>> Start DATA EXTRACT
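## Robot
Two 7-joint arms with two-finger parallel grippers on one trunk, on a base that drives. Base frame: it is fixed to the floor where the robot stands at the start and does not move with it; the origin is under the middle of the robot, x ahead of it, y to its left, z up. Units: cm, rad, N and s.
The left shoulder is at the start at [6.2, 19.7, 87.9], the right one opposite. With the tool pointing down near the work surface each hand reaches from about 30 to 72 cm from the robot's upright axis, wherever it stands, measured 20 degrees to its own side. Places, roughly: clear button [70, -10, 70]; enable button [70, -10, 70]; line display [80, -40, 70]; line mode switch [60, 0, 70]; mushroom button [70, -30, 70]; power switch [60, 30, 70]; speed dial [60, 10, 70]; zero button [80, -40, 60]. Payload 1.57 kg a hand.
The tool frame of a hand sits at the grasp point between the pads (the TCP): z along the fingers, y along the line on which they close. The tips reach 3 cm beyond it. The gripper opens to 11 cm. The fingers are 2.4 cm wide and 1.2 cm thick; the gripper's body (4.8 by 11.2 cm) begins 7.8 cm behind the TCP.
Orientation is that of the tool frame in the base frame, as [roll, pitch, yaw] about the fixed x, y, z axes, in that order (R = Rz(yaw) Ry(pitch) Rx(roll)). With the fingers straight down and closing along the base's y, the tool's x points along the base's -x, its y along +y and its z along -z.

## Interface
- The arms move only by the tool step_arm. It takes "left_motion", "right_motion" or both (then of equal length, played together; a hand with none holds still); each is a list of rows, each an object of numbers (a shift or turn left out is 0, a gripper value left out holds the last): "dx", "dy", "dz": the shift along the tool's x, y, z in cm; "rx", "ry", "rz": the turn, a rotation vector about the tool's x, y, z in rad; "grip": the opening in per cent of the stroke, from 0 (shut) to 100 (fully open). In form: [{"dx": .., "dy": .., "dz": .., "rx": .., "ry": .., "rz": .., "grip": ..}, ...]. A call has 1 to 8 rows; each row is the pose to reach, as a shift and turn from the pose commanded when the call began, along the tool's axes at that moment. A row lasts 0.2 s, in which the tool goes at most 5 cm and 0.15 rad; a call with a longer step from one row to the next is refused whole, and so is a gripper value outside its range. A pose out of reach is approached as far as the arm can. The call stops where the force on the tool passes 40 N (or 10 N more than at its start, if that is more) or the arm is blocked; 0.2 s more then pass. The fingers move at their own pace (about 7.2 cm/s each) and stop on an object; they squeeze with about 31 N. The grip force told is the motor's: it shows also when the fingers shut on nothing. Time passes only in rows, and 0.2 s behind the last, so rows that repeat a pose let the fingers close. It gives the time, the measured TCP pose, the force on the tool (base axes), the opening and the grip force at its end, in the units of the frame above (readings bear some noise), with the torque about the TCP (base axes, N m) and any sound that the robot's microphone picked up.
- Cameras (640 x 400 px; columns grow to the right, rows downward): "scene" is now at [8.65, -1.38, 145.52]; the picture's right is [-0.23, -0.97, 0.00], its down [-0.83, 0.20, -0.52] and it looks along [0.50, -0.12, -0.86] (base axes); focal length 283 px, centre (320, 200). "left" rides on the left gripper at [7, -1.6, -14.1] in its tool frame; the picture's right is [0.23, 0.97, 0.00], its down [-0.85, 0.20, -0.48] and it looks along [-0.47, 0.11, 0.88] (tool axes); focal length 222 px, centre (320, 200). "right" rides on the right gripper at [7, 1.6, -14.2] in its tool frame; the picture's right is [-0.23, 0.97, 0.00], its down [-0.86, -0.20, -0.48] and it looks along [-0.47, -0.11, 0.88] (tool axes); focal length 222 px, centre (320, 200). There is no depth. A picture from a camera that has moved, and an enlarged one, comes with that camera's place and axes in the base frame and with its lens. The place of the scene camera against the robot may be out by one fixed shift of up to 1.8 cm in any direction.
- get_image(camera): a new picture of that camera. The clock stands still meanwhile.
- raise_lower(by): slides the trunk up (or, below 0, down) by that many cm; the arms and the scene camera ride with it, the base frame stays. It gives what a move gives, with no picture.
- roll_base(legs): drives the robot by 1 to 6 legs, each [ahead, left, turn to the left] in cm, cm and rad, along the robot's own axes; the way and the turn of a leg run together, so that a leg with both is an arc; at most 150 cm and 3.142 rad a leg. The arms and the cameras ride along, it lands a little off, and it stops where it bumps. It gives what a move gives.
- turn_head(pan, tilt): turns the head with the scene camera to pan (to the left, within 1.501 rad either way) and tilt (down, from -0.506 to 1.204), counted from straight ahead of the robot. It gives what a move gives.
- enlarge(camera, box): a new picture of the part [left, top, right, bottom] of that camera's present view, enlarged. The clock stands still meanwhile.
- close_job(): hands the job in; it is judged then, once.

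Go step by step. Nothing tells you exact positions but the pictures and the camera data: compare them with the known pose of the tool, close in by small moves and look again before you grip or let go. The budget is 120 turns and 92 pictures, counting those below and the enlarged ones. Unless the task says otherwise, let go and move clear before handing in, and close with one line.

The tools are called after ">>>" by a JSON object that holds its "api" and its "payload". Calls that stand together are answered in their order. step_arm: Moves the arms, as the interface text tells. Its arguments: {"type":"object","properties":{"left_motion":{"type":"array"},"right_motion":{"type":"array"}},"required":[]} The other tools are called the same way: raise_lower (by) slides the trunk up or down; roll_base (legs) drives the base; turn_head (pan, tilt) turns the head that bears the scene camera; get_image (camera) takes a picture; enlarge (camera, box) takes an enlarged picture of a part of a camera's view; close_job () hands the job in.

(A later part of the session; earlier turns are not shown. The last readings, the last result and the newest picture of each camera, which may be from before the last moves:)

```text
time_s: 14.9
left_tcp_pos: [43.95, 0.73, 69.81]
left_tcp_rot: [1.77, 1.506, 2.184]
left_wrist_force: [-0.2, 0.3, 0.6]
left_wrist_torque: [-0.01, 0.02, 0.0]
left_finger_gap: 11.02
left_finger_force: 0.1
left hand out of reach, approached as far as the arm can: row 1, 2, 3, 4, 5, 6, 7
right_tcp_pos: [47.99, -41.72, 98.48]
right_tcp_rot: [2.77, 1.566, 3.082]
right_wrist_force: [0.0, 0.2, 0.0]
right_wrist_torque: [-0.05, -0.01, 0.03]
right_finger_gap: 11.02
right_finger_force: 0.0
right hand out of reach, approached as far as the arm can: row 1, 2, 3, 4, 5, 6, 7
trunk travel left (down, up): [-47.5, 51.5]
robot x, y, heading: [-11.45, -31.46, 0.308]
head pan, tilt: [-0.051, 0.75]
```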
>> End DATA EXTRACT
WHAT TO PRODUCE:
From the material above, copy each line that includes the word "clock".

CORRECT OUTPUT:
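- get_image(camera): a new picture of that camera. The clock stands still meanwhile.
- enlarge(camera, box): a new picture of the part [left, top, right, bottom] of that camera's present view, enlarged. The clock stands still meanwhile.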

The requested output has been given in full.